By the mid-Eighties, he was carefully and thoughtfully fusing American and African music forms, which bore fruit on the landmark album Graceland (1986). His buoyant, groove-oriented music drew from the street music of Soweto, South Africa, known as mbaqanga or “township jive.” Between the lines, his multicultural fusion reinforced the notion that music is a universal language that rises above politics. He also helped open the mass audience’s ears to the marvelous forms of music that lay beyond their home borders. Graceland may well be the unlikeliest hit album of the Eighties; certainly, it was among the most revolutionary.
Simon’s efforts at cultural fusion continued on The Rhythm of the Saints (1990). It was another set of audacious musical experiments, this time pairing Brazilian drummers (playing mcbuma and condomble rhythms) with West African guitar and Simon’s brainy lyric sensibility. In addition, he used American blues and jazz musicians, plus backup vocalists from Cameroon. It was a richly textured musical tapestry. For Graceland and The Rhythm of the Saints alone, Paul Simon deserves acclaim as for making the world feel a little bit more like a community of kindred spirits.
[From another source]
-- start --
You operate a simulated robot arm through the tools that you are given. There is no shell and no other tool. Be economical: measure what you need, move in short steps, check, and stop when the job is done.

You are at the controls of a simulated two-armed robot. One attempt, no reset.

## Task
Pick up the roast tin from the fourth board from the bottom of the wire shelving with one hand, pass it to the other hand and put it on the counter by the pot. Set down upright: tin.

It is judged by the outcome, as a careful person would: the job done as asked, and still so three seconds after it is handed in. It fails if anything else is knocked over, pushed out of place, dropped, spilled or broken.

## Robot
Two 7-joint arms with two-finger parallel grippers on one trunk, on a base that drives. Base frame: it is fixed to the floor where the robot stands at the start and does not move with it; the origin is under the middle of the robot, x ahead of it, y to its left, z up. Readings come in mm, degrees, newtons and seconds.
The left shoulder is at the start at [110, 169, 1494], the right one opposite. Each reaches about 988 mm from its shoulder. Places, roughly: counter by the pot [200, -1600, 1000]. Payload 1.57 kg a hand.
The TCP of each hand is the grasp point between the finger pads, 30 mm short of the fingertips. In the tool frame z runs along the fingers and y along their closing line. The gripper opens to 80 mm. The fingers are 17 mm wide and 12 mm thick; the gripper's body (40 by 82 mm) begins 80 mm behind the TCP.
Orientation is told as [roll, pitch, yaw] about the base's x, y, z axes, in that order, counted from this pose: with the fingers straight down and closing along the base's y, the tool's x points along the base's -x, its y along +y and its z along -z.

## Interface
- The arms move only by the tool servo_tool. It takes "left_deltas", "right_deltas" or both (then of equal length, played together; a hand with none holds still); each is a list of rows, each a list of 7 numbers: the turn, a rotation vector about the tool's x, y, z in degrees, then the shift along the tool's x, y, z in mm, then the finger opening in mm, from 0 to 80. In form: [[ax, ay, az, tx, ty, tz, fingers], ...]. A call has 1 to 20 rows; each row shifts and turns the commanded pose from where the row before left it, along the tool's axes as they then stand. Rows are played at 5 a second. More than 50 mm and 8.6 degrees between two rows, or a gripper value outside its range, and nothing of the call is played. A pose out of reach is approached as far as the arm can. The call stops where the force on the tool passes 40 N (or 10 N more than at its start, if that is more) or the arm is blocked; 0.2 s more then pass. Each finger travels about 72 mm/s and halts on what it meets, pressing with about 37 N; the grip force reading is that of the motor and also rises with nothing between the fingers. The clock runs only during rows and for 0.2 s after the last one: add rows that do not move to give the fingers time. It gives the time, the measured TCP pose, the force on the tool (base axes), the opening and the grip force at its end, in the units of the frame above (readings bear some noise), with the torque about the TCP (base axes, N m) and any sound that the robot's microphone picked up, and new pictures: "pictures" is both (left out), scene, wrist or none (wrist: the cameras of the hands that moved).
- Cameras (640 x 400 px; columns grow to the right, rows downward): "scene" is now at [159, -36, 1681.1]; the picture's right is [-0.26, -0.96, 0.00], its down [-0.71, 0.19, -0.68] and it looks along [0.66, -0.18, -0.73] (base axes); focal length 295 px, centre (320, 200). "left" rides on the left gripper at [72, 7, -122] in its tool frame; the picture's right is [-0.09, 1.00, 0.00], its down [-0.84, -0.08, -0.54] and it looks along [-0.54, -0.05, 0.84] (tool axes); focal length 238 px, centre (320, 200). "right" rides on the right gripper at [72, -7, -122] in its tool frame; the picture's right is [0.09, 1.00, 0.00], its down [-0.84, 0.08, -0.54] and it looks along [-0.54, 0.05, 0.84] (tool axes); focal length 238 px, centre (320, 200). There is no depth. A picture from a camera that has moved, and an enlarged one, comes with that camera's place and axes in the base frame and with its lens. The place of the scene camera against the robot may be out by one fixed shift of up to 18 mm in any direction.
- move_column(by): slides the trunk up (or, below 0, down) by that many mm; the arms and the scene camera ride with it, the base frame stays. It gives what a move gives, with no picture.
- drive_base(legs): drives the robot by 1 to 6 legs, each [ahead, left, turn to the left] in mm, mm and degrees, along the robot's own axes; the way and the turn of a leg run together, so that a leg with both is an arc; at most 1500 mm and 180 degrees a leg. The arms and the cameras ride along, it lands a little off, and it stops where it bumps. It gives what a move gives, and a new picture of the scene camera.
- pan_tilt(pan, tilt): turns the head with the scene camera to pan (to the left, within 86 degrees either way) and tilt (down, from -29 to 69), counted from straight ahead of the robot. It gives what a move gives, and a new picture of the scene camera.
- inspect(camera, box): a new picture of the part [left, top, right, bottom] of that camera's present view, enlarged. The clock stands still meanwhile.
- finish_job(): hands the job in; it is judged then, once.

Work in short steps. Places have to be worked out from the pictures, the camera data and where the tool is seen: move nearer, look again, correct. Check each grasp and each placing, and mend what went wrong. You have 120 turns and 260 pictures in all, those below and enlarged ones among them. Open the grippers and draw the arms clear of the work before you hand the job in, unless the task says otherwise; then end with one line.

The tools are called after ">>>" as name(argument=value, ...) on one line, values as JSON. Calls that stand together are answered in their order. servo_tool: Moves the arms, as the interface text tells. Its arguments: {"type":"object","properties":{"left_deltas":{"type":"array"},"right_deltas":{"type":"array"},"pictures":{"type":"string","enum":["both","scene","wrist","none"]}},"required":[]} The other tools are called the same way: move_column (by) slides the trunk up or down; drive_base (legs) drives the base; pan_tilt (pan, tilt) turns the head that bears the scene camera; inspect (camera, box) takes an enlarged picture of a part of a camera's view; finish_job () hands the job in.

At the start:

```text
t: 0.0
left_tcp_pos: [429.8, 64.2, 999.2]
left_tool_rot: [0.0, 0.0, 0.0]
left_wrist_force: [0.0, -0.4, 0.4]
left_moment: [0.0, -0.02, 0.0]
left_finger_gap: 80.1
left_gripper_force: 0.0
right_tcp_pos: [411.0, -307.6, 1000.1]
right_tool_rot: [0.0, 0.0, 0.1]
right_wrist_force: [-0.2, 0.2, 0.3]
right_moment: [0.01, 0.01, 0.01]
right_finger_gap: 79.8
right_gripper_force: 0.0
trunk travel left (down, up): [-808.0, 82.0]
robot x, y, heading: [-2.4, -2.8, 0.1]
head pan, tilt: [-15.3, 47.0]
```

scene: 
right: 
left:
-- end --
Forays into film (1980’s One-Trick Pony) and Broadway theater (1997’s The Capeman) have drawn upon and expanded the cinematic storytelling at the heart of Simon’s songwriting. In 1991, he performed a free concert in Central Park, which was aired live over HBO as Paul Simon Live in Central Park: Born at the Right Time Tour: One Night Only. The two-hour performance, which found him joined by a touring band of 17 musicians and singers from various cultures and locales, drew heavily from Graceland and The Rhythm of the Saints, but he also threw in five Simon and Garfunkel classics. In 2000, Simon released You’re the One, one of his most artfully understated albums.
Over the course of three decades, Paul Simon has tapped into the mysterious motherlode of musical creation with patience and humility. “I’m more interested in what I discover than what I invent,” he has said. “You don’t possess it. You can’t control it or dictate to it. You’re just waiting. Waiting...for the show to begin.